# [Exercise brief]
Find the lines of data that contain the string "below", then list them.

>> start Supplied data

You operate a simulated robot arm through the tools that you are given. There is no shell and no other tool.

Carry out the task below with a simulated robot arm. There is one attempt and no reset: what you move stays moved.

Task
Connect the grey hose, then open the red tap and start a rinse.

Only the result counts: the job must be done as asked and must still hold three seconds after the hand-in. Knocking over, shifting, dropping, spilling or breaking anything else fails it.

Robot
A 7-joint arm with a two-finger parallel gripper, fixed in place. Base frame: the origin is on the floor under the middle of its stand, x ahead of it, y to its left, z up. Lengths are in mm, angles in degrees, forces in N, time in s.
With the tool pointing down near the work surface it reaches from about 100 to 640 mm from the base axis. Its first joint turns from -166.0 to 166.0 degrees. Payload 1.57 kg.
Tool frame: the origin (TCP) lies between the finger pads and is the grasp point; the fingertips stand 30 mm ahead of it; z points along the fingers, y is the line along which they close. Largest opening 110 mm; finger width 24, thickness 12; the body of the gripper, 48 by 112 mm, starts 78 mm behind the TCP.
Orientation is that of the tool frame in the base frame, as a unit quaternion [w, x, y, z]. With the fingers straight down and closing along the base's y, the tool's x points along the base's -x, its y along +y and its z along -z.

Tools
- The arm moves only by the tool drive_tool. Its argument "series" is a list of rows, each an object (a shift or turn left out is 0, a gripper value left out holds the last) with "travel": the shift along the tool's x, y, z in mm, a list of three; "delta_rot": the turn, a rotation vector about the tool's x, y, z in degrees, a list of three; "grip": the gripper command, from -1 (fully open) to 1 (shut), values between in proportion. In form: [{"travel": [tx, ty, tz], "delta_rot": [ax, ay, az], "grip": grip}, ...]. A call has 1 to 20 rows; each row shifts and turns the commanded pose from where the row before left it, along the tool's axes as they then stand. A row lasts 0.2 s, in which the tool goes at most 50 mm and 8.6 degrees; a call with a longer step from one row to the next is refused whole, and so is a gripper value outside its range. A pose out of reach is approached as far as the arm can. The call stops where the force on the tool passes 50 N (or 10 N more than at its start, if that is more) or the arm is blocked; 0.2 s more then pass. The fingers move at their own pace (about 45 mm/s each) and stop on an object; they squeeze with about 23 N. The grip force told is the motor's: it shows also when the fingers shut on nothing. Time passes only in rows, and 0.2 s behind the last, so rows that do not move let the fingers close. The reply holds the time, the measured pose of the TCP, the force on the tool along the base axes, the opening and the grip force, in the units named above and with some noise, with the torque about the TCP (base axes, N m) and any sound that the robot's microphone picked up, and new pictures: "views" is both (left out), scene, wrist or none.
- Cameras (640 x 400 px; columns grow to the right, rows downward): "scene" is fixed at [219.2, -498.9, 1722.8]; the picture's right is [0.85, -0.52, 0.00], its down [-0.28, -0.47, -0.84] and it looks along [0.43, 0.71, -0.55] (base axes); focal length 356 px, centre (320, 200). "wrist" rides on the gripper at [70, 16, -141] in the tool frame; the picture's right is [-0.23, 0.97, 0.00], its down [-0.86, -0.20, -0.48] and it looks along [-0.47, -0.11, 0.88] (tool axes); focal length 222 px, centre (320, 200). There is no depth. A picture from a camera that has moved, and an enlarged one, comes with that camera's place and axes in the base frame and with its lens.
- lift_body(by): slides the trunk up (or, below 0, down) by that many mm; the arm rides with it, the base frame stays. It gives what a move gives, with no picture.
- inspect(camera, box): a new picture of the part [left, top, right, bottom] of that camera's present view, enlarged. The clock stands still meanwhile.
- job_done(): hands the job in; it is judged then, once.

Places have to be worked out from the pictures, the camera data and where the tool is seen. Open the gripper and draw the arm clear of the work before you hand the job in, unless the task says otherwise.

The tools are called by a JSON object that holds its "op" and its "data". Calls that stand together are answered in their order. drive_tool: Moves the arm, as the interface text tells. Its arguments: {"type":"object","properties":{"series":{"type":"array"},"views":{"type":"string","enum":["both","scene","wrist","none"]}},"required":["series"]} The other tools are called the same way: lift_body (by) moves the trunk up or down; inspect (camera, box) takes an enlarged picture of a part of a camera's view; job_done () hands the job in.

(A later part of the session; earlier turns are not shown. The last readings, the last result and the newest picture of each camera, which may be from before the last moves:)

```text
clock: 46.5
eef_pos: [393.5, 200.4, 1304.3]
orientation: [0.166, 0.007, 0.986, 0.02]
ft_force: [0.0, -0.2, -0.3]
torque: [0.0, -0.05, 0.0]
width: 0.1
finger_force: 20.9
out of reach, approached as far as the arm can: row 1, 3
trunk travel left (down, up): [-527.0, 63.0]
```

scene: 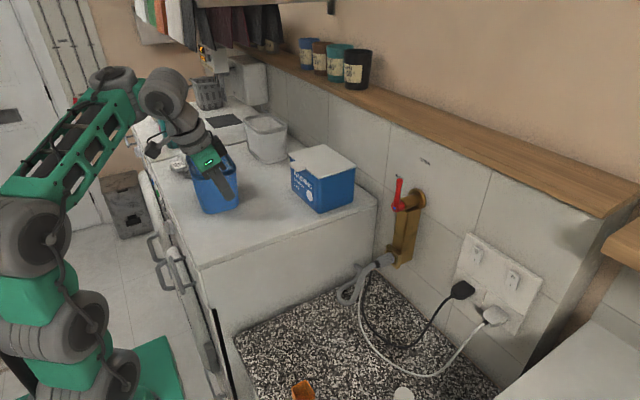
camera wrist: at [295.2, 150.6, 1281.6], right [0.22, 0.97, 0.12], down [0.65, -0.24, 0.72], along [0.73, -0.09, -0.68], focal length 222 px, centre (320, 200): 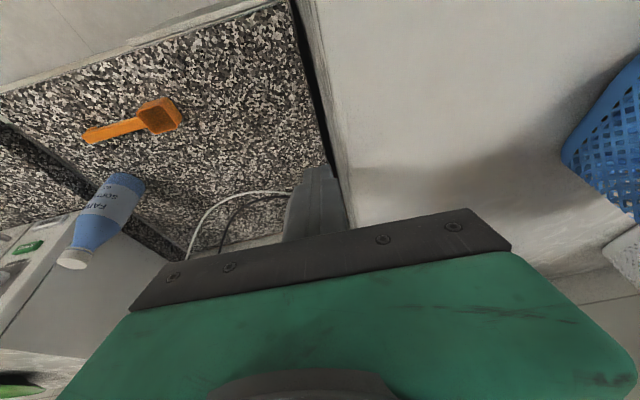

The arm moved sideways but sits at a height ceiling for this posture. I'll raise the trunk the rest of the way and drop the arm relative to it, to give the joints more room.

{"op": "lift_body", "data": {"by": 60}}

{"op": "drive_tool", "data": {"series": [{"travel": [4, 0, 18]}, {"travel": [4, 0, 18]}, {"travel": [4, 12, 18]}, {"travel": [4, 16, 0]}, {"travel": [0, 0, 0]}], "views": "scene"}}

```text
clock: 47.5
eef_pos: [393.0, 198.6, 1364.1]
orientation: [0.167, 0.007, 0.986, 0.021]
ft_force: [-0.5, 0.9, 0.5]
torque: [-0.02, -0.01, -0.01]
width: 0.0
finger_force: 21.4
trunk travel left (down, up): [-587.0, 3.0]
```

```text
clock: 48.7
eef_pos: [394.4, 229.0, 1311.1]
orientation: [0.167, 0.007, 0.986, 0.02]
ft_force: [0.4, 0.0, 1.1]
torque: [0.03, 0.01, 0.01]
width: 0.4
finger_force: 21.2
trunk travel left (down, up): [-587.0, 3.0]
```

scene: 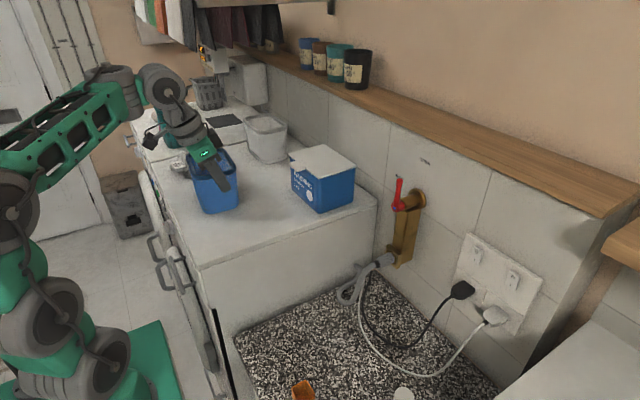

>> end Supplied data

# [Finished exercise]
Carry out the task below with a simulated robot arm. There is one attempt and no reset: what you move stays moved.
- lift_body(by): slides the trunk up (or, below 0, down) by that many mm; the arm rides with it, the base frame stays. It gives what a move gives, with no picture.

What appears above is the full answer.